Donald Trump’s tweet ignites the markets again. This time, optimism about the future deal with China caused and euphoric buying frenzy in some markets. There is an instrument, which is strongly supported by the positive comments about Trade Wars: AUD/USD.
First, AUD is affected by the condition in the Chinese Economy.
When the Big Dragon is doing well, it is supporting the Aussie. Second, we just got a rate decision and statement from the RBA. Although comments were not so hawkish, traders decided to eventually buy the AUD. That leads us to the technical situation, where we have a beautiful inverse head and shoulders pattern, which I mentioned in one of our previous videos. The price broke the neckline and then defended that as a support, which is giving us a green light to go long. We are currently breaking the major down trendline and price closing a day above the red line, should be a bullish game changer.
A similar setup can be found on the USD/JPY. Yen is weakening across the globe. Here, the price also defended the neckline and went higher. For the legitimate buy signal, we need to break the resistance on the 109.
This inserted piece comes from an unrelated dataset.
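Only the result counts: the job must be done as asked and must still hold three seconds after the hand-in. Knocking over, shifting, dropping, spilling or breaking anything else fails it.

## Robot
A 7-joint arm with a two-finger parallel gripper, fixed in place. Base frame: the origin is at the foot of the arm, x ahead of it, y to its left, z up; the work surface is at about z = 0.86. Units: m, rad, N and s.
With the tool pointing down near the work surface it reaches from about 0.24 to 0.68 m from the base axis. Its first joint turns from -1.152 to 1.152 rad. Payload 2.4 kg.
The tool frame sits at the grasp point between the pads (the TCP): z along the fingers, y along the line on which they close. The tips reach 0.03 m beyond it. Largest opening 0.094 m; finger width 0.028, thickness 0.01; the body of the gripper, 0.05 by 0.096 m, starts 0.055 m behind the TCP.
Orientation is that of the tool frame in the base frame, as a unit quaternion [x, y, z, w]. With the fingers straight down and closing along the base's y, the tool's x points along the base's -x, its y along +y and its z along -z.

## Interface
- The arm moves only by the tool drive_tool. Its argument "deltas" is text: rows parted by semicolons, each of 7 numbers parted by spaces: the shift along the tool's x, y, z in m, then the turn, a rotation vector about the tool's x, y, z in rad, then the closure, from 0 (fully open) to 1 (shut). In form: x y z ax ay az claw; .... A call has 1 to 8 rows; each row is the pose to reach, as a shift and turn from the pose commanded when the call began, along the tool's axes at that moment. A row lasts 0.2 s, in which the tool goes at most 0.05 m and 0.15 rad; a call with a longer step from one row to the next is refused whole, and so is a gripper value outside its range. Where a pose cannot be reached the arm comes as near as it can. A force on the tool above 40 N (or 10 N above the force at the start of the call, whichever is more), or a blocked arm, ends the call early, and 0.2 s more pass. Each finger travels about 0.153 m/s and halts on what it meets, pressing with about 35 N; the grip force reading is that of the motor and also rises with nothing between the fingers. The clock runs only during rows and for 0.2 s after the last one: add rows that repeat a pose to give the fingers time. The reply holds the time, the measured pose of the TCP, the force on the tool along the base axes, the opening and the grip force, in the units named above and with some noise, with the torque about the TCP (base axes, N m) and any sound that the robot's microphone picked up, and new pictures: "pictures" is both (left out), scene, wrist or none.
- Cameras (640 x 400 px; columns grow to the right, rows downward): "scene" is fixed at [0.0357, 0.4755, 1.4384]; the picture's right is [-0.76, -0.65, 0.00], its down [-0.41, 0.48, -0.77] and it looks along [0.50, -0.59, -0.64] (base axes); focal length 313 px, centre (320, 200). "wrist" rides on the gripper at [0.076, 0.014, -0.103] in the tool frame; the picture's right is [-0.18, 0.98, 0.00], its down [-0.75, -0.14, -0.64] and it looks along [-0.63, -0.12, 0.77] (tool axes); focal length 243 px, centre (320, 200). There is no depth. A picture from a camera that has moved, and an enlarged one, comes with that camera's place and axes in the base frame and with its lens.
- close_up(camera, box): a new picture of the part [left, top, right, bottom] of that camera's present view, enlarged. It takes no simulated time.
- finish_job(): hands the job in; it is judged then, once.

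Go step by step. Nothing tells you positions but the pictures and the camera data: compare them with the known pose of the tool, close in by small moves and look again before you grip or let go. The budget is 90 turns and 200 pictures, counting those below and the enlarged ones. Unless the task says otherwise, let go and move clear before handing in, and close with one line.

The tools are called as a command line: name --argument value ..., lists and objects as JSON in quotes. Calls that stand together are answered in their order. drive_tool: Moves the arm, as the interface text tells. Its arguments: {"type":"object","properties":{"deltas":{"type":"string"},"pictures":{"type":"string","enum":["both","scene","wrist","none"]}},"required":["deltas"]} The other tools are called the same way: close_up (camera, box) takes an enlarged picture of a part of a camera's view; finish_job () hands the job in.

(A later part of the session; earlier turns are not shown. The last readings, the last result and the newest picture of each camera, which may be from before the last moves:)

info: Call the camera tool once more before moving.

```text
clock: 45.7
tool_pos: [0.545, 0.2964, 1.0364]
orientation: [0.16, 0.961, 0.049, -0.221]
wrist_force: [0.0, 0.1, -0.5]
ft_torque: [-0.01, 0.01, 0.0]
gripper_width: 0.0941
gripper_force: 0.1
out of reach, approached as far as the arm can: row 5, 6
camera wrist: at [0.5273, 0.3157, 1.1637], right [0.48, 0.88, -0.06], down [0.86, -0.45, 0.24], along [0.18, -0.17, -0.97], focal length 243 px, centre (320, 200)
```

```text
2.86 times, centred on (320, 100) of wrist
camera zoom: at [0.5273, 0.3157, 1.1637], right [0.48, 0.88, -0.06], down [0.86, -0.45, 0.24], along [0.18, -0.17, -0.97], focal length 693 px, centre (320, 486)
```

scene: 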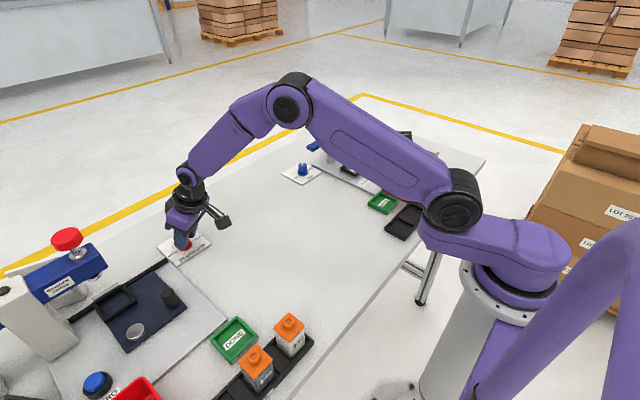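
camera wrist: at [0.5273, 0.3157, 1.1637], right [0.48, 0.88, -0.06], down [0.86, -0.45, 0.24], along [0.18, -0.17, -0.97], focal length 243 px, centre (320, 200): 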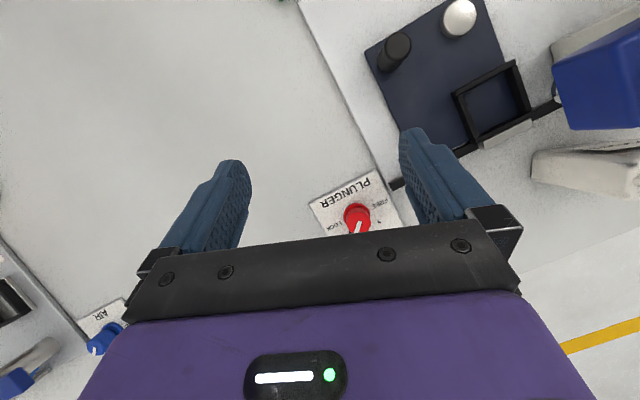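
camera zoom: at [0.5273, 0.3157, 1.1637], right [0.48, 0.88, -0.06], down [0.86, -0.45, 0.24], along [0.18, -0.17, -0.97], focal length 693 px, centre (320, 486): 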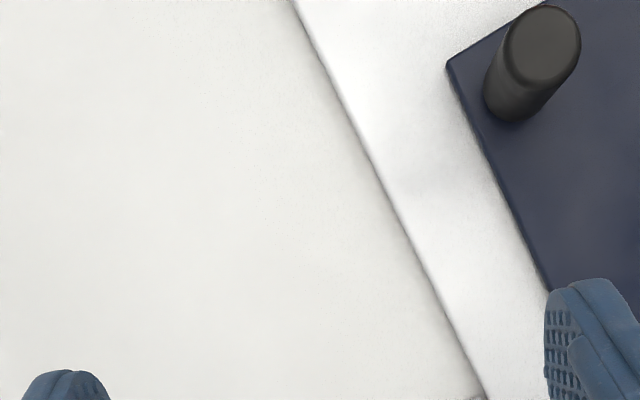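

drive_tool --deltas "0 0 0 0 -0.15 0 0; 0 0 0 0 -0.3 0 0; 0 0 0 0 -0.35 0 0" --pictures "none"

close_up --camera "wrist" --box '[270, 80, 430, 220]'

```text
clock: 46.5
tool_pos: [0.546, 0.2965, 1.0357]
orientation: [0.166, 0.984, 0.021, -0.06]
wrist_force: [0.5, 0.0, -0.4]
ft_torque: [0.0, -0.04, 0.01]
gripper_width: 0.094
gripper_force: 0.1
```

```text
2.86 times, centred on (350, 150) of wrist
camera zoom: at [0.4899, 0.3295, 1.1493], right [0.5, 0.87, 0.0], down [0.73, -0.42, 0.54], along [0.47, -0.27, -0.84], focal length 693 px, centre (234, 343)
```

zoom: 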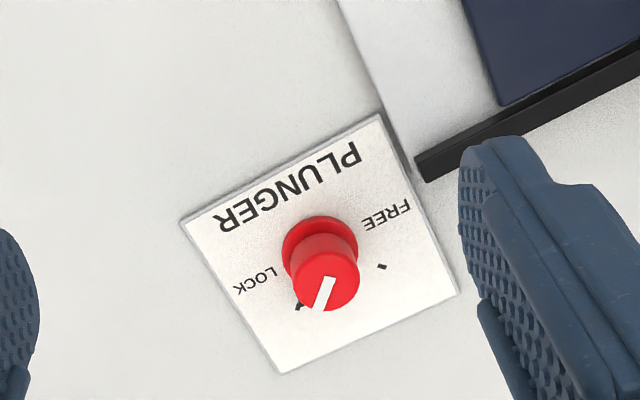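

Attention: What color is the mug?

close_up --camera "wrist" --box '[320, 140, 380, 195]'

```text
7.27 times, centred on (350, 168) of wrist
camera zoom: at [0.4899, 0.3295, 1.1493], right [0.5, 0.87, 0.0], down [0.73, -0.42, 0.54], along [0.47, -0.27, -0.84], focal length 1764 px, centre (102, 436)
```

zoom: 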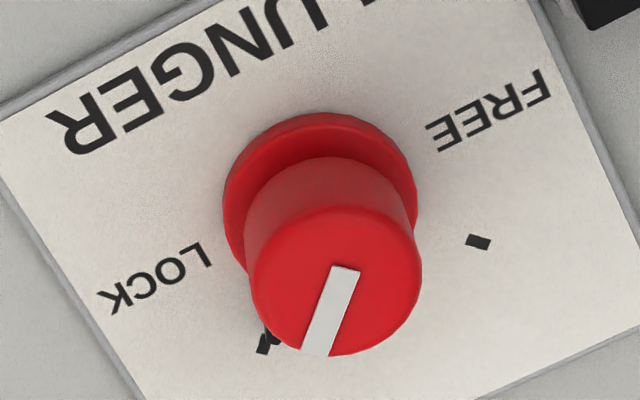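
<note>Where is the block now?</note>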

The last one is the USD/MXN, dollar to peso, where I showed you the symmetric triangle pattern. We are still inside but the buyers are not using the lower line of this formation as a trigger to go higher. This may indicate the willingness to break this support, which should bring us a sell signal. As for now, we wait but once the price will close below the green line, technical analysis will ring the bell to go short.